His heart cracked, and he fell in love. He wondered if she would marry him.
'Tu sei pazzo,' she told him with a pleasant laugh.
'Why am I crazy?' he asked.
'Perchè non posso sposare.' she answered.
'Why can't you get married?'
'Because I am not a virgin,' she answered.

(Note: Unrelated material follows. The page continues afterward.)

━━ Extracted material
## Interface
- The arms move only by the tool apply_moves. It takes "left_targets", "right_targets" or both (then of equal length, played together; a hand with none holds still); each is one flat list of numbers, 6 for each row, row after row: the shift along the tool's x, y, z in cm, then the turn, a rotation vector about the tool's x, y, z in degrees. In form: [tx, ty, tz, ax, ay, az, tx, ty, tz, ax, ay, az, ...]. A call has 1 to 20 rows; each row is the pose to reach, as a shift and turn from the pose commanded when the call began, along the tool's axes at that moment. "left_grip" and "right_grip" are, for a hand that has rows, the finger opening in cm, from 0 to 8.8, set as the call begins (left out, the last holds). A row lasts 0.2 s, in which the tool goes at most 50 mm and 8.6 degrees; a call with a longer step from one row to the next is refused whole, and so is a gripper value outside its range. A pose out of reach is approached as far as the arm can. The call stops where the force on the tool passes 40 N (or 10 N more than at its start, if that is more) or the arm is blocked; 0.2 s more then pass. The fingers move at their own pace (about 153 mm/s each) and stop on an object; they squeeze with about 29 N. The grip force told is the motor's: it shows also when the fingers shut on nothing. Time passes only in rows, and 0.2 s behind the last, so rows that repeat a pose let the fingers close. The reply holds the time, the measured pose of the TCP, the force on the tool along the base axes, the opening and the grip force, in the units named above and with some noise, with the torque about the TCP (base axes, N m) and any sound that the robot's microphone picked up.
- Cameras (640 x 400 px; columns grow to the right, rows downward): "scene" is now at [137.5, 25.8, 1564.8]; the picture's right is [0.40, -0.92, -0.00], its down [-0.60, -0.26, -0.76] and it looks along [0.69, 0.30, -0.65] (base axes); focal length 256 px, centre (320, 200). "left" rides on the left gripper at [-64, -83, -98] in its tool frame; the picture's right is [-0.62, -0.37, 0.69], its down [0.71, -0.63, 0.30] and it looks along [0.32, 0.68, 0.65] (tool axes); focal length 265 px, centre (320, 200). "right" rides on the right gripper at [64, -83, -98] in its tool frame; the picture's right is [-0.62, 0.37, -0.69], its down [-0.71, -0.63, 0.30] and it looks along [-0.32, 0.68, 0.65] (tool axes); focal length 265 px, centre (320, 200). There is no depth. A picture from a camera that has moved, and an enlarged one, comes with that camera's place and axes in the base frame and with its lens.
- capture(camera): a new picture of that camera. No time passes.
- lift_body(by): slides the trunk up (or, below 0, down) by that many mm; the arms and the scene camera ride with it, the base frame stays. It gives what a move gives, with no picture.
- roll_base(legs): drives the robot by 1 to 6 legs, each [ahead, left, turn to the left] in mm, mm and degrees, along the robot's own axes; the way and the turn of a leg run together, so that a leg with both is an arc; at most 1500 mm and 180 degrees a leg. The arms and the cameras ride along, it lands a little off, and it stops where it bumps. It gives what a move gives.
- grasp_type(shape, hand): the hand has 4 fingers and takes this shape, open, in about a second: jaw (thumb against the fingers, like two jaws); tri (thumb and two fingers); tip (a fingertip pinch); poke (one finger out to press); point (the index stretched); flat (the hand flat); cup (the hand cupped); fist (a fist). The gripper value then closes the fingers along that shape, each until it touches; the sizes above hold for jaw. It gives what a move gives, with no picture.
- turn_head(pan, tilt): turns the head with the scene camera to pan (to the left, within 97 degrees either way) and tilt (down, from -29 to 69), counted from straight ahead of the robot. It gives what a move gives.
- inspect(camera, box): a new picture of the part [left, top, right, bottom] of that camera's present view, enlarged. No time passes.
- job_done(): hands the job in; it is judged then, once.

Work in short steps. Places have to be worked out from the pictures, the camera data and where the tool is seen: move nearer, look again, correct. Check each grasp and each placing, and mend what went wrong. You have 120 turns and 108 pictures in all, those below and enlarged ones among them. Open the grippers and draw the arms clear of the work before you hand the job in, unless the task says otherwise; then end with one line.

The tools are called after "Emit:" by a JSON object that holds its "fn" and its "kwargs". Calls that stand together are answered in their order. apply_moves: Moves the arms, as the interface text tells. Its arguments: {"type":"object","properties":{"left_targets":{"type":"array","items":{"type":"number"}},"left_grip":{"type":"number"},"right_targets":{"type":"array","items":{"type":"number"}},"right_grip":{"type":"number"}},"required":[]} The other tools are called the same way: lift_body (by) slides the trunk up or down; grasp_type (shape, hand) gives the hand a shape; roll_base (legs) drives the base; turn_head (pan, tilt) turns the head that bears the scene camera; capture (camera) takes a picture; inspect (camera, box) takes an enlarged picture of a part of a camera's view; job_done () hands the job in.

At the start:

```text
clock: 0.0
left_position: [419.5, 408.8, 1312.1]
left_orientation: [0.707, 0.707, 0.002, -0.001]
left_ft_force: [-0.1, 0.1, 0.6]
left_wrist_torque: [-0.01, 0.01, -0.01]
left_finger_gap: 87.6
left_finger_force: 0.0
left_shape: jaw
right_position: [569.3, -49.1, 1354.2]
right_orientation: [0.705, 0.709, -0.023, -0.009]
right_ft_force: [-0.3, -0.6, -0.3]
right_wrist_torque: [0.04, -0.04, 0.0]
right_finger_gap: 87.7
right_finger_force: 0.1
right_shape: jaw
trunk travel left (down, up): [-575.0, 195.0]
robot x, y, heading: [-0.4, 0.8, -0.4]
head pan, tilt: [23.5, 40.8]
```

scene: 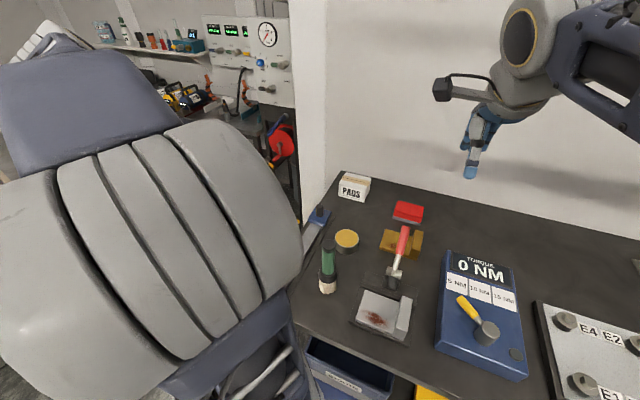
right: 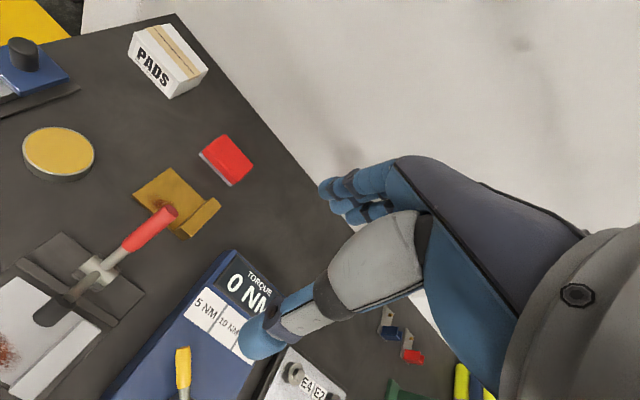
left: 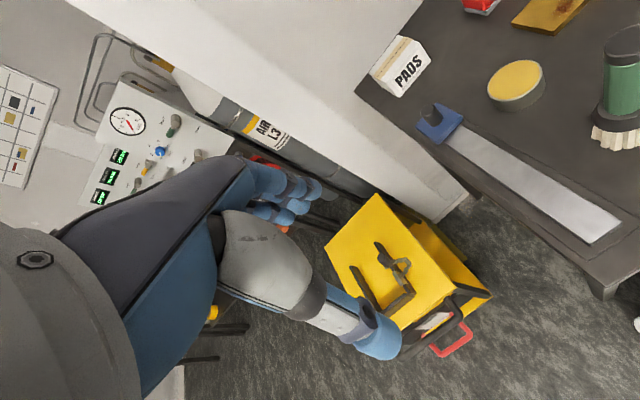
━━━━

'What has that got to do with it?'
'Who will marry me? No one wants a girl who is not a virgin.'
'I will. I'll marry you.'
'Ma non posso sposarti.'
'Why can't you marry me?'
'Perchè sei pazzo.'
'Why am I crazy?'
'Perchè vuoi sposarmi.'
Yossarian wrinkled his forehead with quizzical amusement. 'You won't marry me because I'm crazy, and you say I'm crazy because I want to marry you? Is that right?'
'Si.'
'Tu sei pazz!' he told her loudly.
'Perchè?' she shouted back at him, and smacked him loudly and flamboyantly on the chest with the back of her hand. 'Non posso sposarti! Non capisci? Non possso sposarti.'
'Oh, sure, I understand. And why can't you marry me?'
'Perchè sei pazzo!'
'And why am I crazy?
'Perchè vuoi sposarmi.
'Because I want to marry you. Corina, ti amo,' he explained, and he drew her gently back down to the pillow. Ti amo molto.'
'Tu sei pazzo,' she murmured in reply, flattered.
'Perchè?
'Because you say you love me. How can you love a girl who is not a virgin?'
'Because I can't marry you'
She bolted right up again in a treatening rage. 'Why can't you marry me?' she demanded, ready to clout him again if he gave an uncomplimentary reply. 'Just because I am not a virgin?'
'No, no, darling. Because you're crazy.'
I wish I could be Yossarian.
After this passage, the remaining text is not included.